Dataset section:
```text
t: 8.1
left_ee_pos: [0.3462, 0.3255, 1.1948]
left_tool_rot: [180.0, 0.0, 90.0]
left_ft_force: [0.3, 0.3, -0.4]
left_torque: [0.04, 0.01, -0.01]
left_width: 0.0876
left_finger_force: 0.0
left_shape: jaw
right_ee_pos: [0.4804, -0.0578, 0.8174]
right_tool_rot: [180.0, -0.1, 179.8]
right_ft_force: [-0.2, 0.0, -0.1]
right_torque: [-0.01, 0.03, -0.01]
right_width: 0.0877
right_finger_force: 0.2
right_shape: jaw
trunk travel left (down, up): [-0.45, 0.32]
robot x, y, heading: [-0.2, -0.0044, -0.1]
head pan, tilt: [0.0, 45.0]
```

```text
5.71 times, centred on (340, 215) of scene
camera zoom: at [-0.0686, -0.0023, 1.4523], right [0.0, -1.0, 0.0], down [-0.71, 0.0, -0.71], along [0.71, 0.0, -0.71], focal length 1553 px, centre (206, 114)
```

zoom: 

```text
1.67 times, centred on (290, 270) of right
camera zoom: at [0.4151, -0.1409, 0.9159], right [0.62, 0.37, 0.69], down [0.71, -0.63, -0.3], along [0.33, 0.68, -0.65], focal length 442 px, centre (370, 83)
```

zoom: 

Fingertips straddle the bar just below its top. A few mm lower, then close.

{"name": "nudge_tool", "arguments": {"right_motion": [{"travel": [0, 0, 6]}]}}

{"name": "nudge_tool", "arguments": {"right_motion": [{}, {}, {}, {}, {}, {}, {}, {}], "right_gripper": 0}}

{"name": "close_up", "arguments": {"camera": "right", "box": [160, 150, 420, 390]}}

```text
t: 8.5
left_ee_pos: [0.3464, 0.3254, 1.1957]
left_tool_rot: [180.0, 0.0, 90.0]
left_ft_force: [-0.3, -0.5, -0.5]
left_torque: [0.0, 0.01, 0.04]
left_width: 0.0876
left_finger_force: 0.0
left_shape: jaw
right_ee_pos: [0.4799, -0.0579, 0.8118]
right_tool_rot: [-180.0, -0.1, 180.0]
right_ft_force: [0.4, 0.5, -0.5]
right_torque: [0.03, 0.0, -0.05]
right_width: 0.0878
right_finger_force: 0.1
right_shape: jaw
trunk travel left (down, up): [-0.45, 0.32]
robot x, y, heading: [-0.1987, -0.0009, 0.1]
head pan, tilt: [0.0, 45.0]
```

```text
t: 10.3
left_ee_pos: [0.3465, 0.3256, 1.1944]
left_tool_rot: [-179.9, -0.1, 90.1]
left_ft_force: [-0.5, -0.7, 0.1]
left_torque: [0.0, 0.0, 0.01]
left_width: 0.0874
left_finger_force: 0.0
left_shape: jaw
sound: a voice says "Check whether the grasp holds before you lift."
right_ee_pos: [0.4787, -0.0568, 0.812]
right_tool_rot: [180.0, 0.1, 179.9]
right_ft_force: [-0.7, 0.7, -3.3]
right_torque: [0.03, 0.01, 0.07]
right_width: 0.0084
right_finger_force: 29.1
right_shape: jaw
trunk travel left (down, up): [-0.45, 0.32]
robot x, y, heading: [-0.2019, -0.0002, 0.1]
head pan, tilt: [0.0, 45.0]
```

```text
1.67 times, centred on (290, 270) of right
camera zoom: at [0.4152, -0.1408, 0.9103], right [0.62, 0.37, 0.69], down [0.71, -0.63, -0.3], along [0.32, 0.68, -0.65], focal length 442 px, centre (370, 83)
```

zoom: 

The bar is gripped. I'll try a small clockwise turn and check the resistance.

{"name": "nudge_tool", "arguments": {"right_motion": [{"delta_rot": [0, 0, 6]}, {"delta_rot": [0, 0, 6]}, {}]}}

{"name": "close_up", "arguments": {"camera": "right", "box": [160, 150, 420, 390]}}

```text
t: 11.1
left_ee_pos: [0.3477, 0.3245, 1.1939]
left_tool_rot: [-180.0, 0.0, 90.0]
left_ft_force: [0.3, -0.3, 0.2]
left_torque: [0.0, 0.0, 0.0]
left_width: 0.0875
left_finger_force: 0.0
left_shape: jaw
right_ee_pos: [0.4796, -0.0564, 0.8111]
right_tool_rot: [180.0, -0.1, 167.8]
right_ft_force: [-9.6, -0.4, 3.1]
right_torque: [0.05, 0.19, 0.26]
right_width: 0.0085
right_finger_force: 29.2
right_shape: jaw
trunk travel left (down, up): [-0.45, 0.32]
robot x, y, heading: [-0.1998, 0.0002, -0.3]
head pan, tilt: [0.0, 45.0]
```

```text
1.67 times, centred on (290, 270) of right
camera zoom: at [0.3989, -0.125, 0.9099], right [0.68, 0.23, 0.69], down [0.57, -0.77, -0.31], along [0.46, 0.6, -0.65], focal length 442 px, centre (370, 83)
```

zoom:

Given problem:
Restate the whole listing exactly, leaving out nothing.

Response below:
```text
t: 8.1
left_ee_pos: [0.3462, 0.3255, 1.1948]
left_tool_rot: [180.0, 0.0, 90.0]
left_ft_force: [0.3, 0.3, -0.4]
left_torque: [0.04, 0.01, -0.01]
left_width: 0.0876
left_finger_force: 0.0
left_shape: jaw
right_ee_pos: [0.4804, -0.0578, 0.8174]
right_tool_rot: [180.0, -0.1, 179.8]
right_ft_force: [-0.2, 0.0, -0.1]
right_torque: [-0.01, 0.03, -0.01]
right_width: 0.0877
right_finger_force: 0.2
right_shape: jaw
trunk travel left (down, up): [-0.45, 0.32]
robot x, y, heading: [-0.2, -0.0044, -0.1]
head pan, tilt: [0.0, 45.0]
```

```text
5.71 times, centred on (340, 215) of scene
camera zoom: at [-0.0686, -0.0023, 1.4523], right [0.0, -1.0, 0.0], down [-0.71, 0.0, -0.71], along [0.71, 0.0, -0.71], focal length 1553 px, centre (206, 114)
```

zoom: 

```text
1.67 times, centred on (290, 270) of right
camera zoom: at [0.4151, -0.1409, 0.9159], right [0.62, 0.37, 0.69], down [0.71, -0.63, -0.3], along [0.33, 0.68, -0.65], focal length 442 px, centre (370, 83)
```

zoom: 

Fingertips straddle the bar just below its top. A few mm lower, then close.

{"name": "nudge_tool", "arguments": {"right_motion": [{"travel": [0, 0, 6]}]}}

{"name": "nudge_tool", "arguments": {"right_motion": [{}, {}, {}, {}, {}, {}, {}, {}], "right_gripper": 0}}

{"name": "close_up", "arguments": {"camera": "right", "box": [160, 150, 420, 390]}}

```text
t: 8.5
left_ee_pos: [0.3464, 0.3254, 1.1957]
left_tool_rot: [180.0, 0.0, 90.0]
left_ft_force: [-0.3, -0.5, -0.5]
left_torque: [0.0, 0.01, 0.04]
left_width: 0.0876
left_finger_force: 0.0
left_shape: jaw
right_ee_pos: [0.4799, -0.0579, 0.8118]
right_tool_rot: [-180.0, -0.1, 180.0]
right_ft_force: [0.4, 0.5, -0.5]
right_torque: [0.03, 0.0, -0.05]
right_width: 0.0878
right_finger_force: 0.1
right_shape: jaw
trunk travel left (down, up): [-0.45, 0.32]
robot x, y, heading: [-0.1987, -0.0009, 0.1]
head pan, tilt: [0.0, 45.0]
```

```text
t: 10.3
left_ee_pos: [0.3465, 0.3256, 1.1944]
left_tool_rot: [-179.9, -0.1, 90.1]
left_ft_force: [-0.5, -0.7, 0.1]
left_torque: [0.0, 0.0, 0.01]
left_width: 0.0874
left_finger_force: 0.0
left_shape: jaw
sound: a voice says "Check whether the grasp holds before you lift."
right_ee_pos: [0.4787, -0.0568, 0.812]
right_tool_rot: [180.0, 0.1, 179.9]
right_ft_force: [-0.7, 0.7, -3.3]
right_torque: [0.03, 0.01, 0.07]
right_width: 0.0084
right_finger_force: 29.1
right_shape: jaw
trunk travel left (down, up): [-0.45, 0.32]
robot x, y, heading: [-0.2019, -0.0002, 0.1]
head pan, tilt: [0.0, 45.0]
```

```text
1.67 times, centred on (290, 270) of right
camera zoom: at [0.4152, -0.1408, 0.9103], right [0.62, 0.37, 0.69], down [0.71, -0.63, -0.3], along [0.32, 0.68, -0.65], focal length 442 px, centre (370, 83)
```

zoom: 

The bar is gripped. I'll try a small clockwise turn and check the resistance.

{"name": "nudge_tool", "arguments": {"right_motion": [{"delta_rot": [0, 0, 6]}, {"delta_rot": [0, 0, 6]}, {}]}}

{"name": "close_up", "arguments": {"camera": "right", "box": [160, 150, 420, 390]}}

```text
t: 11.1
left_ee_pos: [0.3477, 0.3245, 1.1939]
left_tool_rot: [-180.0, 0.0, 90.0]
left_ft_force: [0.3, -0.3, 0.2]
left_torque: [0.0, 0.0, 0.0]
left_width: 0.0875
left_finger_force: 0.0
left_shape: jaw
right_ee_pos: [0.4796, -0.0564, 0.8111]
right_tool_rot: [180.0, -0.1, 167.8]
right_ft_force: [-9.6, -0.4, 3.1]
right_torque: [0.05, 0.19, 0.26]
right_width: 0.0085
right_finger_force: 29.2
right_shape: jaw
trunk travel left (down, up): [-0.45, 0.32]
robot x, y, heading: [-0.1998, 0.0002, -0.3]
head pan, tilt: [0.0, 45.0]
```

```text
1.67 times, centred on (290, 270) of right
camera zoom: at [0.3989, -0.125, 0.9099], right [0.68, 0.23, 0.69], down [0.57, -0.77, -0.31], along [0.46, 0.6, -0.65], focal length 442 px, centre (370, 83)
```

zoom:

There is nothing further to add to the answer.